:: EXTRACTED TEXT ::

Guest guest Posted November 5, 2001 Report Share Posted November 5, 2001 Dear List Members, Does anybody know of reliable documents, articles, research and the like about the impact of rapid Information Technology development in India and the sociocultural changes in attitudes, lifestyle etc. ? I'd be very grateful for any hints - books, papers, websites. Thank you, Dorota Kolakowska University of Warsaw, Poland Quote Link to comment Share on other sites More sharing options...
Guest guest Posted November 6, 2001 Report Share Posted November 6, 2001 IT has changed life in the South to a greater extent. Parents consider giving english education is a big gift to their kids. "Convent" schools, (privately funded) are on the rise. Many nowadays have an opportunity to travel abroad with an IT job - to Singapore, Malaya, Middle East, Europe (UK, Germany) & of course, to Amerikka. As a consequence, the effect of english on Indian languages is getting deeper. Most middle class students cannot understand a medieval or 19th century poem in their native language. As far as Tamil is concerned, there is a Tamil Virtual University (TVU) started by Tamil Nadu govt. Tamil letters being simple (only 12 vowels, 18 consonants) there is TSCII encoding, parallel to ASCII, and many e-lists run with this. Sangam poems are on the web. See The Project Madurai website, http://www.tamil.net/projectmadurai/ (named after Project Gutenberg). Look at some ancient works at: http://www.tamil.net/projectmadurai/pmfinish.html With the rise of english and IT in India, hopefully (most) Indian language documents will be available in a Roman script based transliteration. Besides its simplicity, and universal use, computers make its availability possible at low cost. Sanskrit was written in many scripts; Many texts were preserved and written in Southern grantha. Devanagari's consonant-clusters make it complicated. Roman script is easy, and provides a way out. With the downturn in IT jobs, and the growth at which IT training centers open in India, there will be plenty of Indian folks ready and enthused to prepare Indian language materials on the web. INDOLOGY, "Dorota Kolakowska" <rotka@P...> wrote: > Dear List Members, > > Does anybody know of reliable documents, articles, research > and the like about the impact of rapid Information Technology > development in India and > the sociocultural changes in attitudes, lifestyle etc. ? > I'd be very grateful for any hints - books, papers, websites. > > Thank you, > > Dorota Kolakowska > University of Warsaw, Poland > Quote Link to comment Share on other sites More sharing options...

:::
:: DATA ::

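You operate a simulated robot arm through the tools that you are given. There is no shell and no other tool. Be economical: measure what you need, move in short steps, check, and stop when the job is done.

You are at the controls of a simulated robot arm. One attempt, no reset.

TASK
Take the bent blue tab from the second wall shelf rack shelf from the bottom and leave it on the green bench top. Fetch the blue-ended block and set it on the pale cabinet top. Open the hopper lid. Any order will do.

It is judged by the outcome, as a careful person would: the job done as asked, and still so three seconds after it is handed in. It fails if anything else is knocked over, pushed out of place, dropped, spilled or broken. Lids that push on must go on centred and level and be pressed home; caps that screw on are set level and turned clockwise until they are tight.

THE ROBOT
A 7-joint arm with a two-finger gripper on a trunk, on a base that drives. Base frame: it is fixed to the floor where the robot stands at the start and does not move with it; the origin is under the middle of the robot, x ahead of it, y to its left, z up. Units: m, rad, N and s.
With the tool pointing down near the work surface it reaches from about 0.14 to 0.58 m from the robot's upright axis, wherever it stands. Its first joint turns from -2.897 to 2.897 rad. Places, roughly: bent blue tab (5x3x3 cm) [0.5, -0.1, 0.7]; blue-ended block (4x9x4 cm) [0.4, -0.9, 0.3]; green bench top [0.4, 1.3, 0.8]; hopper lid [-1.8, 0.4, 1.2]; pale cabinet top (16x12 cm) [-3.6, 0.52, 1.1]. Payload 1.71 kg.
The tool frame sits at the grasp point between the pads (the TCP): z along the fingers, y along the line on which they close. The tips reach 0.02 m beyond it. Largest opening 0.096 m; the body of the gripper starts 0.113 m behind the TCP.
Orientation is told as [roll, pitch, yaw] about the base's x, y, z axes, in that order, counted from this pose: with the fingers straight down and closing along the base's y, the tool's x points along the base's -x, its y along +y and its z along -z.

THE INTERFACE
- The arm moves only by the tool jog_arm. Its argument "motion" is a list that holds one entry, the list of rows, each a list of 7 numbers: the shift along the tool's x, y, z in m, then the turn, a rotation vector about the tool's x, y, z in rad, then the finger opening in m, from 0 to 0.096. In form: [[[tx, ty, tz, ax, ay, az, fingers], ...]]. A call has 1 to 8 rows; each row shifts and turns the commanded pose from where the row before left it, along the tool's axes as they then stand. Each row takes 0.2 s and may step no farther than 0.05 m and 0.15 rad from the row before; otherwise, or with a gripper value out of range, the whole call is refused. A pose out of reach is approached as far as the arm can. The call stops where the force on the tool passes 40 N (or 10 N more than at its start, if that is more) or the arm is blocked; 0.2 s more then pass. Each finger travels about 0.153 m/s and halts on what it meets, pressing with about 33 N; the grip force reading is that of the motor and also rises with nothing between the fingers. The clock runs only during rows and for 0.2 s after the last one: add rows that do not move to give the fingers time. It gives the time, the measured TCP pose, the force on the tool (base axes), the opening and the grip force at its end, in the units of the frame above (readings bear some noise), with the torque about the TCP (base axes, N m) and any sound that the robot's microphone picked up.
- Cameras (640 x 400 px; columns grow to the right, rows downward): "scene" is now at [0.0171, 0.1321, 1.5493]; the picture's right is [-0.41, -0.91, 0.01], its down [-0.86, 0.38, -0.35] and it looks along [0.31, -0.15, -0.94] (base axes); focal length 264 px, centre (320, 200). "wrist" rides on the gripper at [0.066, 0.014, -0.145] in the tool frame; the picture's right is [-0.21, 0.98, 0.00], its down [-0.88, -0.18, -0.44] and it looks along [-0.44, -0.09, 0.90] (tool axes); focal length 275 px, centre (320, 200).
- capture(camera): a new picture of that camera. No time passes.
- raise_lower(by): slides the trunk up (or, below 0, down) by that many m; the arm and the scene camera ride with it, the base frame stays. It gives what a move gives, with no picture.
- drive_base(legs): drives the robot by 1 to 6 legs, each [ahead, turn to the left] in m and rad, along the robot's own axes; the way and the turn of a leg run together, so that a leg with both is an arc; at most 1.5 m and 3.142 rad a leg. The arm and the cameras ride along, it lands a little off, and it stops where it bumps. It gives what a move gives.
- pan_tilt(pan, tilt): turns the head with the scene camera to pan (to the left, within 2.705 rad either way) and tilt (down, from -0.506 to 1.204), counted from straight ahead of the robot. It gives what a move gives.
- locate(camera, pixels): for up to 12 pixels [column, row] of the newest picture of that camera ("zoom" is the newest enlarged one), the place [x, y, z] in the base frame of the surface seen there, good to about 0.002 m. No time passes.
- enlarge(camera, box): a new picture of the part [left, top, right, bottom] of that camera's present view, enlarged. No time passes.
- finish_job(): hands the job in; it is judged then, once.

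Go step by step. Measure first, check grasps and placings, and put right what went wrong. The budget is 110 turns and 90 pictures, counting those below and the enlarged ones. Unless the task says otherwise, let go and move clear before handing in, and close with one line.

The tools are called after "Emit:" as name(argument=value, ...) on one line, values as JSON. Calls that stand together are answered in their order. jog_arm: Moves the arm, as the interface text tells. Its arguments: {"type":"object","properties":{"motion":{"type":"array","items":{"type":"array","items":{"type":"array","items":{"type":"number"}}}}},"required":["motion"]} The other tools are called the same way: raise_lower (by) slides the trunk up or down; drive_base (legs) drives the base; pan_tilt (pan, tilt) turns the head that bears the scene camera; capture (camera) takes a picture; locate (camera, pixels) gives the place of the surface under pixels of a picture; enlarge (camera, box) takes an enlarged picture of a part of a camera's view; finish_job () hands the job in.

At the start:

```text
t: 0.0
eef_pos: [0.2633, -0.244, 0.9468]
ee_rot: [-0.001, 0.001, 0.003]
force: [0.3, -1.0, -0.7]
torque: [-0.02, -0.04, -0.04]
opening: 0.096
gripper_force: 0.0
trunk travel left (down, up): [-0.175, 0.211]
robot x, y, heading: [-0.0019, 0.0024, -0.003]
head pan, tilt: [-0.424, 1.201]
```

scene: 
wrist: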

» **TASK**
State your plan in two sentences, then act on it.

:::

Make a faithful copy of the extracted text.

» **PROBLEM SOLUTION**
Guest guest Posted November 5, 2001 Report Share Posted November 5, 2001 Dear List Members, Does anybody know of reliable documents, articles, research and the like about the impact of rapid Information Technology development in India and the sociocultural changes in attitudes, lifestyle etc. ? I'd be very grateful for any hints - books, papers, websites. Thank you, Dorota Kolakowska University of Warsaw, Poland Quote Link to comment Share on other sites More sharing options...
Guest guest Posted November 6, 2001 Report Share Posted November 6, 2001 IT has changed life in the South to a greater extent. Parents consider giving english education is a big gift to their kids. "Convent" schools, (privately funded) are on the rise. Many nowadays have an opportunity to travel abroad with an IT job - to Singapore, Malaya, Middle East, Europe (UK, Germany) & of course, to Amerikka. As a consequence, the effect of english on Indian languages is getting deeper. Most middle class students cannot understand a medieval or 19th century poem in their native language. As far as Tamil is concerned, there is a Tamil Virtual University (TVU) started by Tamil Nadu govt. Tamil letters being simple (only 12 vowels, 18 consonants) there is TSCII encoding, parallel to ASCII, and many e-lists run with this. Sangam poems are on the web. See The Project Madurai website, http://www.tamil.net/projectmadurai/ (named after Project Gutenberg). Look at some ancient works at: http://www.tamil.net/projectmadurai/pmfinish.html With the rise of english and IT in India, hopefully (most) Indian language documents will be available in a Roman script based transliteration. Besides its simplicity, and universal use, computers make its availability possible at low cost. Sanskrit was written in many scripts; Many texts were preserved and written in Southern grantha. Devanagari's consonant-clusters make it complicated. Roman script is easy, and provides a way out. With the downturn in IT jobs, and the growth at which IT training centers open in India, there will be plenty of Indian folks ready and enthused to prepare Indian language materials on the web. INDOLOGY, "Dorota Kolakowska" <rotka@P...> wrote: > Dear List Members, > > Does anybody know of reliable documents, articles, research > and the like about the impact of rapid Information Technology > development in India and > the sociocultural changes in attitudes, lifestyle etc. ? > I'd be very grateful for any hints - books, papers, websites. > > Thank you, > > Dorota Kolakowska > University of Warsaw, Poland > Quote Link to comment Share on other sites More sharing options...